■ What to do
1/ Retype the section of the document that opens with "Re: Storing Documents" and closes with "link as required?".
2/ Pick up the document at the point where it stops and go on.

■ Available data
┌────────

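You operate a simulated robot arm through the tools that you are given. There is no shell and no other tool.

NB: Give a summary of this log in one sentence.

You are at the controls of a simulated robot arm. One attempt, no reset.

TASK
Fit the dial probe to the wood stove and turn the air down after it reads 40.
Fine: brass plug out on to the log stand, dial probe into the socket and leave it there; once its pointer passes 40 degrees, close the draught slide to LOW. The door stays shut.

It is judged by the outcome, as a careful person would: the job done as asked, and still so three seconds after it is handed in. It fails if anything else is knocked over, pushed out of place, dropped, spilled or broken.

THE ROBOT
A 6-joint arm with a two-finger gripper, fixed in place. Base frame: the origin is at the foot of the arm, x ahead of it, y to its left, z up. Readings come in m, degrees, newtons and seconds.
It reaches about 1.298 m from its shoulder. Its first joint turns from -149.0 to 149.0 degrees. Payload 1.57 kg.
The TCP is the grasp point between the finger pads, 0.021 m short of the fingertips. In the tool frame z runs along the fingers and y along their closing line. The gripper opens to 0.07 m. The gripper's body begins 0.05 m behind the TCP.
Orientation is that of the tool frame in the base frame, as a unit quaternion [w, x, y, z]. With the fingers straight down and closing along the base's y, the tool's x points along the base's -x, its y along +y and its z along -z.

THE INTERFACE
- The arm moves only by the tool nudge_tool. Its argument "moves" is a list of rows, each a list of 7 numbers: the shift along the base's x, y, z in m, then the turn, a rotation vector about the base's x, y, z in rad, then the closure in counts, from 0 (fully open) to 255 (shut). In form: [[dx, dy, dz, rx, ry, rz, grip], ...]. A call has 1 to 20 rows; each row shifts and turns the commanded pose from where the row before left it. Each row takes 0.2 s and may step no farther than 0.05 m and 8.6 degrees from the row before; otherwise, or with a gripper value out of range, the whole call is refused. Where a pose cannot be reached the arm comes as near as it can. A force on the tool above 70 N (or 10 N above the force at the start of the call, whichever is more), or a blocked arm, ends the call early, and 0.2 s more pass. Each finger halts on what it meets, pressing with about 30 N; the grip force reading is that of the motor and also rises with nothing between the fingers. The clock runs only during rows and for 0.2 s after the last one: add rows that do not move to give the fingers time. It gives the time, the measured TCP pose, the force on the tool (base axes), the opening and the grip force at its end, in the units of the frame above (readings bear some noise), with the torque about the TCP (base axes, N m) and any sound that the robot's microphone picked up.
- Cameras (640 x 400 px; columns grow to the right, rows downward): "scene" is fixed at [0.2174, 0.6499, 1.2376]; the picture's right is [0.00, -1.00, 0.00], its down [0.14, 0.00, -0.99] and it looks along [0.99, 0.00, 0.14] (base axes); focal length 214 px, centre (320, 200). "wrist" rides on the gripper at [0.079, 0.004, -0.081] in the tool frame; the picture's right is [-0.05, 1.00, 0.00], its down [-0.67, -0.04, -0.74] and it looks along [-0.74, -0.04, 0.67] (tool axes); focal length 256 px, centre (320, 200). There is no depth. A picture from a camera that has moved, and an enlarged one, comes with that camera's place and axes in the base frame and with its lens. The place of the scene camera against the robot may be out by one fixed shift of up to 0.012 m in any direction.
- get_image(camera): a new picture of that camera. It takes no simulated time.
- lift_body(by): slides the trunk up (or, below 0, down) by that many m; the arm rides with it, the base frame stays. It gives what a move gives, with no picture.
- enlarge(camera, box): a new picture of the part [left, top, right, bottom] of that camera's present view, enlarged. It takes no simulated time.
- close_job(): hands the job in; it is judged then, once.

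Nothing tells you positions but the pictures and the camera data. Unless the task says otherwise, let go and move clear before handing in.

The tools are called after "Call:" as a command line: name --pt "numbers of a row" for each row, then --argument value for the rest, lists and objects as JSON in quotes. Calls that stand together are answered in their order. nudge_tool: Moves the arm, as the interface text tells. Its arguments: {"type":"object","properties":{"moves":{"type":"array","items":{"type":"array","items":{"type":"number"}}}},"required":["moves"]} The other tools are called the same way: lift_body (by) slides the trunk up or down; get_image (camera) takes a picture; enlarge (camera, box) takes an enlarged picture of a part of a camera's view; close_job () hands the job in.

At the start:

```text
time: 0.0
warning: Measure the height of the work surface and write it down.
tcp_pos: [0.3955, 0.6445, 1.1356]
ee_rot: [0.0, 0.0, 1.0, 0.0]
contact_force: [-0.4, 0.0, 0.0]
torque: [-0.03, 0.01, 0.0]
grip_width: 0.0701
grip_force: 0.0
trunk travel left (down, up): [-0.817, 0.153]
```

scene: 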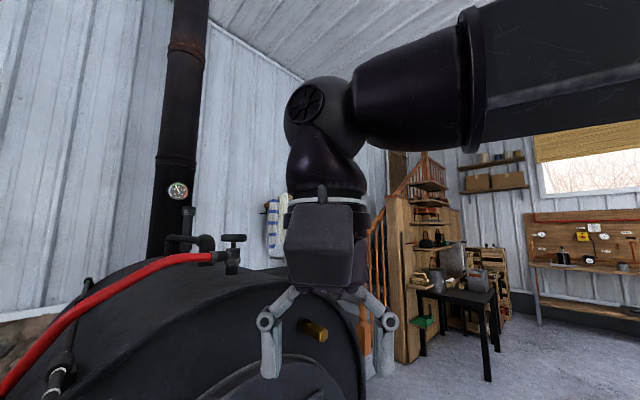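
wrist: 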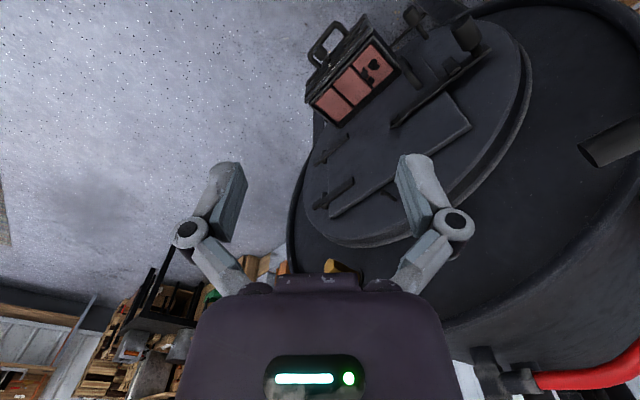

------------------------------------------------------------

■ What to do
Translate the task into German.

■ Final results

└────────

■ Document

┌────────

On Wed, 9 Mar 2005 09:39:03 -0800 (PST), operationsengineer1@yahoo.com
<operationsengineer1@yahoo.com> wrote:
>
> is this the best way?  is there a hidden *gotcha*
> involved that i might need to be aware of?

Here is a trick I have learned over the years:

Step 1:
CREATE TABLE filebase (
  id serial NOT NULL PRIMARY KEY,
  filename varchar(128) NOT NULL
)

Step 2:
Have your scripts save the uploaded file as /usr/share/filebase/(id)

Step 3:
Always reference your 'filename' throughout application. That way you
don't have to worry about duplicate filenames overwriting each other
(unpleasant)... If you wanted simple version control, you could also
create a second table that stored versions for each row in the
filebase table.

-- Mitch

-- Mitch

Re: Storing Documents

From
John DeSoi
Date:
On Mar 9, 2005, at 12:39 PM, <operationsengineer1@yahoo.com> wrote:

> right now, i'm thinking that storing a link to the
> file's server location is probably better than storing
> the document in the db itself.  i'm also thinking that
> i could request that the only the file name be entered
> into the db and then i could append the file name to
> the directory link as required?

└────────

■ Final results
1/
Re: Storing Documents

From
John DeSoi
Date:
On Mar 9, 2005, at 12:39 PM, <operationsengineer1@yahoo.com> wrote:

> right now, i'm thinking that storing a link to the
> file's server location is probably better than storing
> the document in the db itself.  i'm also thinking that
> i could request that the only the file name be entered
> into the db and then i could append the file name to
> the directory link as required?

2/
>
> is this the best way?  is there a hidden *gotcha*
> involved that i might need to be aware of?

Do some searching in the list archives -- you'll find plenty of
previous discussion on this.

Your approach will work, but the down side is that documents are not
under transaction control. Further, they don't benefit from other
database facilities such as searching and backup.

The right approach for this depends highly on the nature of the
application, runtime environment, and size of the documents.


John DeSoi, Ph.D.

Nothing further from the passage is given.